● RECORDS PROVIDED:
▬▬▬▬▬▬▬▬▬▬

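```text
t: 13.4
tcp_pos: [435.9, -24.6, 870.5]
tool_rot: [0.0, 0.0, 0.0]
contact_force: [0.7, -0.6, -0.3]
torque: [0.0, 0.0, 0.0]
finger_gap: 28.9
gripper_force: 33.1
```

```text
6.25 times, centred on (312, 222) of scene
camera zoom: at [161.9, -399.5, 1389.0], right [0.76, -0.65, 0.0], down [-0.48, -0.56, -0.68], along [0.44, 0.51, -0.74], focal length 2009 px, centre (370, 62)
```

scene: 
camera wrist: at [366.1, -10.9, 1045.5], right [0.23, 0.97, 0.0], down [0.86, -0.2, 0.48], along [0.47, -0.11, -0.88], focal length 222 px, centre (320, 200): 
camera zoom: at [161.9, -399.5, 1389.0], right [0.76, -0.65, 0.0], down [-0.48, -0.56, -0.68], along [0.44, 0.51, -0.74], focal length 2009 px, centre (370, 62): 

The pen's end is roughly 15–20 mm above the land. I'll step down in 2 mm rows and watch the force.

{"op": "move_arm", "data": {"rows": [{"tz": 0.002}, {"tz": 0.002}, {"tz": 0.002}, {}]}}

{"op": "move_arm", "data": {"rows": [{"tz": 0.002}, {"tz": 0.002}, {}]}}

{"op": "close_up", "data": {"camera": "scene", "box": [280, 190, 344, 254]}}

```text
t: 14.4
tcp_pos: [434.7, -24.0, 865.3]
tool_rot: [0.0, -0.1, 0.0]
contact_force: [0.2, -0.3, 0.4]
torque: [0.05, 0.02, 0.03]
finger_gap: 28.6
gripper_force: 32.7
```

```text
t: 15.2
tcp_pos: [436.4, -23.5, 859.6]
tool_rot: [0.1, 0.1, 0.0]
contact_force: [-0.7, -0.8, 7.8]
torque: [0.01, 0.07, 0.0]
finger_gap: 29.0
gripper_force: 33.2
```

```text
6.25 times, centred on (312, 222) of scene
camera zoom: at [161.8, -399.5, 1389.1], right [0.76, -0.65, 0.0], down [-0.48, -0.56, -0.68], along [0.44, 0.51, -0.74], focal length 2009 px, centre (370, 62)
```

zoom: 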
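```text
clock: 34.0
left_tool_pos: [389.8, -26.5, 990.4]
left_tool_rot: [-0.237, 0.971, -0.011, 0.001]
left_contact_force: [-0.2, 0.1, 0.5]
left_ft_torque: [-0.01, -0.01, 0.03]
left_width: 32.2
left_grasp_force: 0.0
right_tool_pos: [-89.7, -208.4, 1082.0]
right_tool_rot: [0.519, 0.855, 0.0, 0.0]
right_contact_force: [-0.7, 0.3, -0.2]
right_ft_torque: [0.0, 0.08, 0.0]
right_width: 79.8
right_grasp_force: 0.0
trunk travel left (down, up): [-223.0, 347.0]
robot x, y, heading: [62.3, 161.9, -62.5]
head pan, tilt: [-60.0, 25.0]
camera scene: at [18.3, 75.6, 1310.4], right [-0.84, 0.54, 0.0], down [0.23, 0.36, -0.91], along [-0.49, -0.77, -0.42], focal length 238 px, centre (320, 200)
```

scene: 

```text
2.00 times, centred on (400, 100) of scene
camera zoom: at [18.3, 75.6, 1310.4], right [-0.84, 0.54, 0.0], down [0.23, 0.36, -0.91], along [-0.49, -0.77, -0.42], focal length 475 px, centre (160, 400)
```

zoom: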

▬▬▬▬▬▬▬▬▬▬

● WHAT YOU HAVE TO DO: Type out the entries again, word for word. Return a JSON list in which every string is one line; blank lines are skipped.

● SOLVED PROBLEM:
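[
  "```text",
  "t: 13.4",
  "tcp_pos: [435.9, -24.6, 870.5]",
  "tool_rot: [0.0, 0.0, 0.0]",
  "contact_force: [0.7, -0.6, -0.3]",
  "torque: [0.0, 0.0, 0.0]",
  "finger_gap: 28.9",
  "gripper_force: 33.1",
  "```",
  "```text",
  "6.25 times, centred on (312, 222) of scene",
  "camera zoom: at [161.9, -399.5, 1389.0], right [0.76, -0.65, 0.0], down [-0.48, -0.56, -0.68], along [0.44, 0.51, -0.74], focal length 2009 px, centre (370, 62)",
  "```",
  "scene: ",
  "camera wrist: at [366.1, -10.9, 1045.5], right [0.23, 0.97, 0.0], down [0.86, -0.2, 0.48], along [0.47, -0.11, -0.88], focal length 222 px, centre (320, 200): ",
  "camera zoom: at [161.9, -399.5, 1389.0], right [0.76, -0.65, 0.0], down [-0.48, -0.56, -0.68], along [0.44, 0.51, -0.74], focal length 2009 px, centre (370, 62): ",
  "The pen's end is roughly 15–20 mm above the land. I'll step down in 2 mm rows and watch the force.",
  "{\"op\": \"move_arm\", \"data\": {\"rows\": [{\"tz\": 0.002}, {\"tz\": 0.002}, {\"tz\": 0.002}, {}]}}",
  "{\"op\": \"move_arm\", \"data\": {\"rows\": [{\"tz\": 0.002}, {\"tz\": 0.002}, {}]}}",
  "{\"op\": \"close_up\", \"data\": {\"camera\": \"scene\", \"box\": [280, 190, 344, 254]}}",
  "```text",
  "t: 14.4",
  "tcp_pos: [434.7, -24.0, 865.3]",
  "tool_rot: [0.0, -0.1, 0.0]",
  "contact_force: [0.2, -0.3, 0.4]",
  "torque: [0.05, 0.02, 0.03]",
  "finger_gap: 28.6",
  "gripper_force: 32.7",
  "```",
  "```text",
  "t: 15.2",
  "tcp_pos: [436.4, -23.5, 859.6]",
  "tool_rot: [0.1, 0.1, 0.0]",
  "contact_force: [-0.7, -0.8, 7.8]",
  "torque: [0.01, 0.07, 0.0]",
  "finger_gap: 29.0",
  "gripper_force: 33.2",
  "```",
  "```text",
  "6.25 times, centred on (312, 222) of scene",
  "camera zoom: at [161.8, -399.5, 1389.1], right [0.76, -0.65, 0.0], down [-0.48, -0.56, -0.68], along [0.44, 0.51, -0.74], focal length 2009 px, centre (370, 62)",
  "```",
  "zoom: ",
  "```text",
  "clock: 34.0",
  "left_tool_pos: [389.8, -26.5, 990.4]",
  "left_tool_rot: [-0.237, 0.971, -0.011, 0.001]",
  "left_contact_force: [-0.2, 0.1, 0.5]",
  "left_ft_torque: [-0.01, -0.01, 0.03]",
  "left_width: 32.2",
  "left_grasp_force: 0.0",
  "right_tool_pos: [-89.7, -208.4, 1082.0]",
  "right_tool_rot: [0.519, 0.855, 0.0, 0.0]",
  "right_contact_force: [-0.7, 0.3, -0.2]",
  "right_ft_torque: [0.0, 0.08, 0.0]",
  "right_width: 79.8",
  "right_grasp_force: 0.0",
  "trunk travel left (down, up): [-223.0, 347.0]",
  "robot x, y, heading: [62.3, 161.9, -62.5]",
  "head pan, tilt: [-60.0, 25.0]",
  "camera scene: at [18.3, 75.6, 1310.4], right [-0.84, 0.54, 0.0], down [0.23, 0.36, -0.91], along [-0.49, -0.77, -0.42], focal length 238 px, centre (320, 200)",
  "```",
  "scene: ",
  "```text",
  "2.00 times, centred on (400, 100) of scene",
  "camera zoom: at [18.3, 75.6, 1310.4], right [-0.84, 0.54, 0.0], down [0.23, 0.36, -0.91], along [-0.49, -0.77, -0.42], focal length 475 px, centre (160, 400)",
  "```",
  "zoom:"
]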